Documents required for customs clearance
1. Invoice. An invoice must provide details on the amount and name of the goods, the price, code as per the Product Classifier for Foreign Economic Activities, TIN / VAT, contract number, delivery terms, names of the seller, recipient and sender. An invoice is drawn up by the seller for the buyer in the language of the seller (unless otherwise provided for by the contract).
2. Proforma Invoice. This document must specify the type, amount and estimated value of the goods; the appropriate code as per the Product Classifier for Foreign Economic Activities; TIN / VAT, contract number and delivery terms; it must also be marked with the words “For customs purposes only; no payment required”. A proforma invoice is drawn up by the seller for the buyer in the language of the seller (unless otherwise provided for by the contract). A proforma invoice is issued in case goods are supplied free of charge or when the actual price of the goods is specified in a different invoice.
3. Packing List. Apart from the name of product and data on the sender and recipient, the Packing List specifies the net and gross weight, number and type of freight pieces, packaging type and volume. This document is very convenient for freight integrity control.
4. CMR. This is an international consignment document issued by the shipper or sender which contains information on the sender, recipient, point of loading and unloading, number and weight of freight pieces and the code as per the Product Classifier for Foreign Economic Activities.
5. EX-1. EX-1 is a document for goods manufactured in, and sold from, the EU; it is an internationally accepted document confirming exportation.
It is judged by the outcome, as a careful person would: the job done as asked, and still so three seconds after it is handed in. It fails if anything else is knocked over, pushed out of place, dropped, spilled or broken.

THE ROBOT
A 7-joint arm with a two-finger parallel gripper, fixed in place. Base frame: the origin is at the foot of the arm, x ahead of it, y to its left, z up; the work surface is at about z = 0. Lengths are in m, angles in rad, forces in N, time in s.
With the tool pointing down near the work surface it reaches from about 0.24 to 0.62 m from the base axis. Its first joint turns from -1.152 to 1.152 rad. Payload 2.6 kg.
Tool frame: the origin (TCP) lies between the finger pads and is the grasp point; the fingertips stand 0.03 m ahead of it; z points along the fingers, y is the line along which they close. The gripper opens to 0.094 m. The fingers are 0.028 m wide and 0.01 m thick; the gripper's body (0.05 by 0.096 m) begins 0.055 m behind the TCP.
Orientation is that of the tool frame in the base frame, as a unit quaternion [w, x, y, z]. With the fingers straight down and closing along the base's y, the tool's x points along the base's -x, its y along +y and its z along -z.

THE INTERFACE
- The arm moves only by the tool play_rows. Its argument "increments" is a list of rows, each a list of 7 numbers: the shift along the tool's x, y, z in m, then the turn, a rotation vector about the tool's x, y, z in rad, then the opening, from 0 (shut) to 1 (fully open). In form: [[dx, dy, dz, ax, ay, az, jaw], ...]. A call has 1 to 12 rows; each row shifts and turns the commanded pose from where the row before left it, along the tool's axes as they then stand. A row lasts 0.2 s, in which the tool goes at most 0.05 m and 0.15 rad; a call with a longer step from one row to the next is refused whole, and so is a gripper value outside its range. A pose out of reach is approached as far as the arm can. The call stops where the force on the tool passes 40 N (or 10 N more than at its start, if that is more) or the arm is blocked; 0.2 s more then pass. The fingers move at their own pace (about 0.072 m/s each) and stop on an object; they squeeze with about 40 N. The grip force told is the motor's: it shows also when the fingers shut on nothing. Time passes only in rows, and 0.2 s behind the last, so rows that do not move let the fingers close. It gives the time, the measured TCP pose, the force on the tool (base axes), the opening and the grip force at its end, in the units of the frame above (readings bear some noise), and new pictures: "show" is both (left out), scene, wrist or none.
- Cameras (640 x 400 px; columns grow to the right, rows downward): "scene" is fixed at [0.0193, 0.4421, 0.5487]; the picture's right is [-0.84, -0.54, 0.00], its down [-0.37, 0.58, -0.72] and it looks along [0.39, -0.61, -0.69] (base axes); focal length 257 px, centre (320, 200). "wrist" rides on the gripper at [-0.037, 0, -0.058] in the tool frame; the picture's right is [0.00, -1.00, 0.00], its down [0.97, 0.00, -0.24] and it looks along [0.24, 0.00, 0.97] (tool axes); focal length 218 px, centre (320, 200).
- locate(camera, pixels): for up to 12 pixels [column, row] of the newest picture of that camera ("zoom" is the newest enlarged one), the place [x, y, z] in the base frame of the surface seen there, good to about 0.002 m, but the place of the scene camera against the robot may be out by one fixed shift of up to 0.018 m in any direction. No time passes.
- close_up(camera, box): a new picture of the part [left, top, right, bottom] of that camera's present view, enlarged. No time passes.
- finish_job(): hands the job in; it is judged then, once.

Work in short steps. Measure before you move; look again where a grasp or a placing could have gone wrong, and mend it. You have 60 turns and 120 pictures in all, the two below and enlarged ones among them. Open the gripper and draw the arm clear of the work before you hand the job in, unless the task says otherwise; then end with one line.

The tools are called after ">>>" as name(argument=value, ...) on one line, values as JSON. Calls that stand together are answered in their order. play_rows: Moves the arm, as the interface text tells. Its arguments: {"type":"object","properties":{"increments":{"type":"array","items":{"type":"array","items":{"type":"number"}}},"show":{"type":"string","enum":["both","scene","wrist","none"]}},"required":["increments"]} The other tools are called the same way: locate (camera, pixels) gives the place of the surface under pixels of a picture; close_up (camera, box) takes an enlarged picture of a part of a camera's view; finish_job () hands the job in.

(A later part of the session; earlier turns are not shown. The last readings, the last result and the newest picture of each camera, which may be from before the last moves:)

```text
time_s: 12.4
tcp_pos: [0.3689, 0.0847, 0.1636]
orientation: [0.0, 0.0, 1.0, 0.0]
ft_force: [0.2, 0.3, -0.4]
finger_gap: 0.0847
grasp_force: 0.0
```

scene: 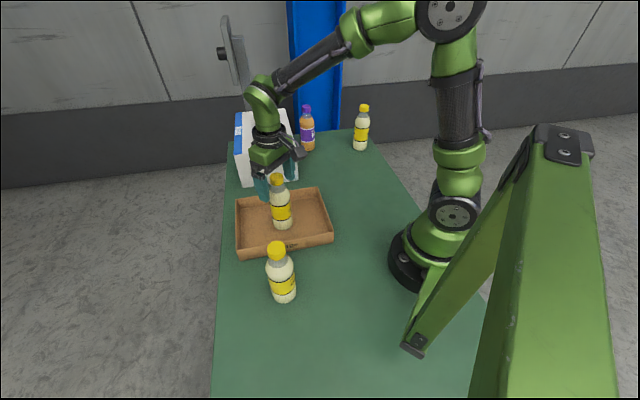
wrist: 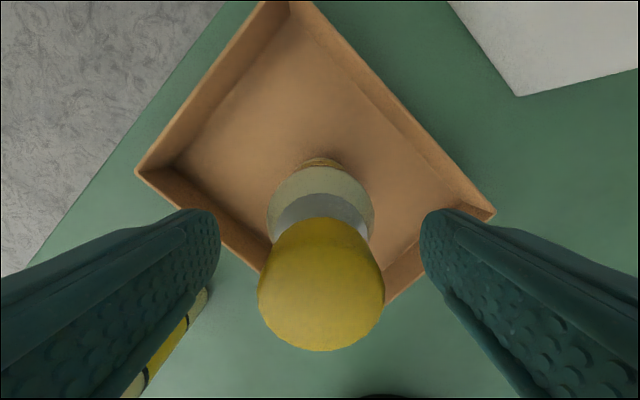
Once ЕХ-1 has been stamped at the customs when moving out of the EU, the supplier confirms the transfer of goods outside the EU, and VAT is refunded to the supplier. If ЕХ-1 has been declared incorrectly, the buyer will not be able to refund the VAT. If ЕХ-1 has not been issued in the originating country, we can open it for you under the power of attorney. For export purposes, the sender must apply for an EORI number at the place of registration; the number will then be registered in the European database. ЕХ-1 must travel with goods moved from their European warehouse to areas outside the EU. ЕХ-1 is generally obtained by the duly licensed supplier or by the agent of the supplier or carrier that have access to the electronic export system. ЕХ-1 is completed electronically and must have a unique Movement Reference Number (MRN) and bar code. The number can be checked on the EU Customs website.
6. Т1. Also known as the Northern Passport, this transit declaration is issued for transit freights travelling across the EU. While in Europe, these goods can only be stored in the customs warehouses which will be financially liable to EU fiscal agencies, should the goods fail to exit the EU. Т1 may be replaced with a TIR Carnet. The key difference between TIR Carnets and Т1 is that a TIR Carnet provides customs protection as far as the customs warehouse, while T1 is only valid in the EU. This means that for goods dispatched to the Customs Union territory additional documents must be obtained along with T1.
7. TIR Carnet. A universal document which enables you to move freights under customs control. The carrier guarantees safe delivery to the destination customs terminal and the coverage of customs duties to the state in case of consignment loss; it also reduces customs formalities at the Russian border.
8. ATA Carnet. An international document which replaces customs declarations and enables to perform duty-free, simplified and fast clearance of items temporarily imported for use at exhibitions or fairs as well as of commercial samples, professional equipment and some other types of goods. ATA carnets are issued by the Chamber of Commerce in the originating country. Please note that not all countries have fully ratified the convention on ATA carnets.
9. Bill of Lading (BOL). A document issued to the sender by the carrier which confirms the receipt of goods for shipment. The carrier guarantees delivery to the destination, after which the goods are transferred to the receiver. The document specifies the receiver, sender, product name and weight; voyage number; the name of the ship; the container number; the overall number of containers; and the port of destination/departure.
10. AWB (Airway Bill). This is a contract for the movement of goods by air which is completed by the sender and handed to the carrier together with the freight being forwarded. The document specifies the sender and the receiver; the product name, weight and volume; the flight number; the number of freight pieces; the airport of departure/arrival and the delivery cost.
11. Railway Bill. An international shipping document used in rail freighting. The railway bill documents the shipping agreement between the consignor and railway administration. The document specifies the names of the receiver and the sender; product name; weight; car number; the number of freight pieces and the station of departure/arrival. Railway bills are drafted in a standard form, normally in two languages.